>> begin
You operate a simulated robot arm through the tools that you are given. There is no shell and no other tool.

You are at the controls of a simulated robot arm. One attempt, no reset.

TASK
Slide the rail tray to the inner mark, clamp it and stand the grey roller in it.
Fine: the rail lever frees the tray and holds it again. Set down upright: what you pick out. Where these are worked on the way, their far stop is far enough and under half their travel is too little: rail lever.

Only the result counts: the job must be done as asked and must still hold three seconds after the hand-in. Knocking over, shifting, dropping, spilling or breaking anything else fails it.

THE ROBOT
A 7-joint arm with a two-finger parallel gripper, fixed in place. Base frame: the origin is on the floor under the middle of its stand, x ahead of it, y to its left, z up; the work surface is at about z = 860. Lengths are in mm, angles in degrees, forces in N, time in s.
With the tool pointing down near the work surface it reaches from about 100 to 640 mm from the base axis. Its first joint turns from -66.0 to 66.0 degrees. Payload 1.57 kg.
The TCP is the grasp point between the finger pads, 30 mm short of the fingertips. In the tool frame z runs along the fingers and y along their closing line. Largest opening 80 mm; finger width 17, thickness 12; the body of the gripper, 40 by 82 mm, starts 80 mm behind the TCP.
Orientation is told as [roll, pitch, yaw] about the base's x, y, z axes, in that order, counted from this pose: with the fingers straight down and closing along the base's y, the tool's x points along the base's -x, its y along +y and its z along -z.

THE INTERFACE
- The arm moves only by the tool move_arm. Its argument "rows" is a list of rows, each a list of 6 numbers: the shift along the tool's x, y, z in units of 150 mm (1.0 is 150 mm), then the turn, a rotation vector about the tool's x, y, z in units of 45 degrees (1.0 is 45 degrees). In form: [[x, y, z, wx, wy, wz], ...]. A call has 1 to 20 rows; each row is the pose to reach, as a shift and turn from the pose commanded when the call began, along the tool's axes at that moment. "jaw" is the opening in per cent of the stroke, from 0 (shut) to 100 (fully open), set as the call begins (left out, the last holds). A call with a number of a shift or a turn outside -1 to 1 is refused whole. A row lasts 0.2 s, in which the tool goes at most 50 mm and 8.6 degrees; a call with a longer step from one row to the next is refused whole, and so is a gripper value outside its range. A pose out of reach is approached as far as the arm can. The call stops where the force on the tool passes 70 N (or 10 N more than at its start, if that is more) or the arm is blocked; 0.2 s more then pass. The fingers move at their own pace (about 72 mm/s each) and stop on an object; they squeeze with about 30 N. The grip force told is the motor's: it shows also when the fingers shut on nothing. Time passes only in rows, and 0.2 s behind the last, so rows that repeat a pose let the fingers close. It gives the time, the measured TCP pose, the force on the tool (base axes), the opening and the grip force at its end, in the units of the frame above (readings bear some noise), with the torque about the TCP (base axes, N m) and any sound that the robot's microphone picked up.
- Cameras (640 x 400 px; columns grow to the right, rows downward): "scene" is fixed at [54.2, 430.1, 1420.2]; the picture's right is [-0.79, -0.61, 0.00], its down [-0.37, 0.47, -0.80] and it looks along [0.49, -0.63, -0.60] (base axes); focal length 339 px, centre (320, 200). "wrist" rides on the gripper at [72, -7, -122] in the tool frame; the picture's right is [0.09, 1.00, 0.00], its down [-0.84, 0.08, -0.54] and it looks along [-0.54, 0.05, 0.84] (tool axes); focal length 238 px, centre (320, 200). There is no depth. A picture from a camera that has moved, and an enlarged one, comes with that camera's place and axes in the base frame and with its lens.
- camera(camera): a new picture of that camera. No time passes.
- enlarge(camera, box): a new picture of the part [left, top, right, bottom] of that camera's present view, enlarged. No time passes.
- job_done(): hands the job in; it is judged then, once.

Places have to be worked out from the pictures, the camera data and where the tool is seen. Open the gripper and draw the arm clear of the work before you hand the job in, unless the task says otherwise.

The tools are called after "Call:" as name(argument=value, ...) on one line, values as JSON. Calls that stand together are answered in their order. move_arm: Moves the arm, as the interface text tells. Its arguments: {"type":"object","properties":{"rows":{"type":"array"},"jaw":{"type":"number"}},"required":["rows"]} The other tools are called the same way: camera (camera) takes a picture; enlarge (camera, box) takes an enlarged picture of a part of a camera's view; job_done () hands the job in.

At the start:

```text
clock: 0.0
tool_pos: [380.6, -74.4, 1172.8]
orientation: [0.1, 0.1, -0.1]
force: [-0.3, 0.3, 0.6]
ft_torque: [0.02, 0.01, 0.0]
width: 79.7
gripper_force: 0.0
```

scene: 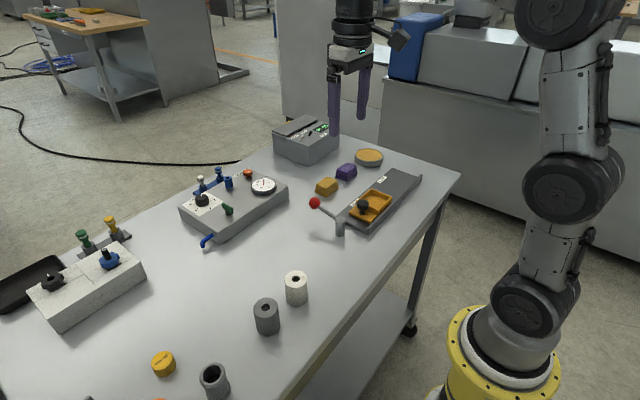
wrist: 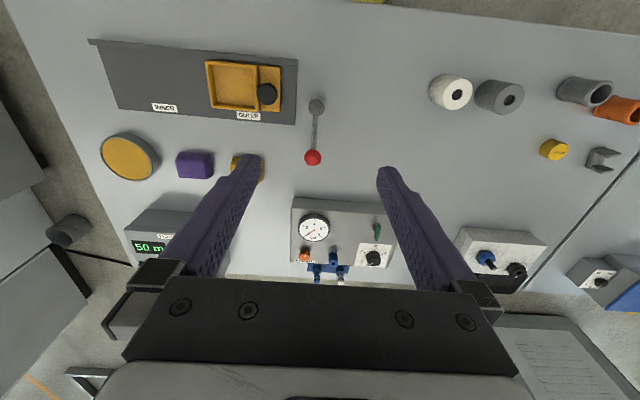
>> end
• Description of the task
Using the listing, collect all lines in which the string "tray" is found.

• Response to this task
Slide the rail tray to the inner mark, clamp it and stand the grey roller in it.
Fine: the rail lever frees the tray and holds it again. Set down upright: what you pick out. Where these are worked on the way, their far stop is far enough and under half their travel is too little: rail lever.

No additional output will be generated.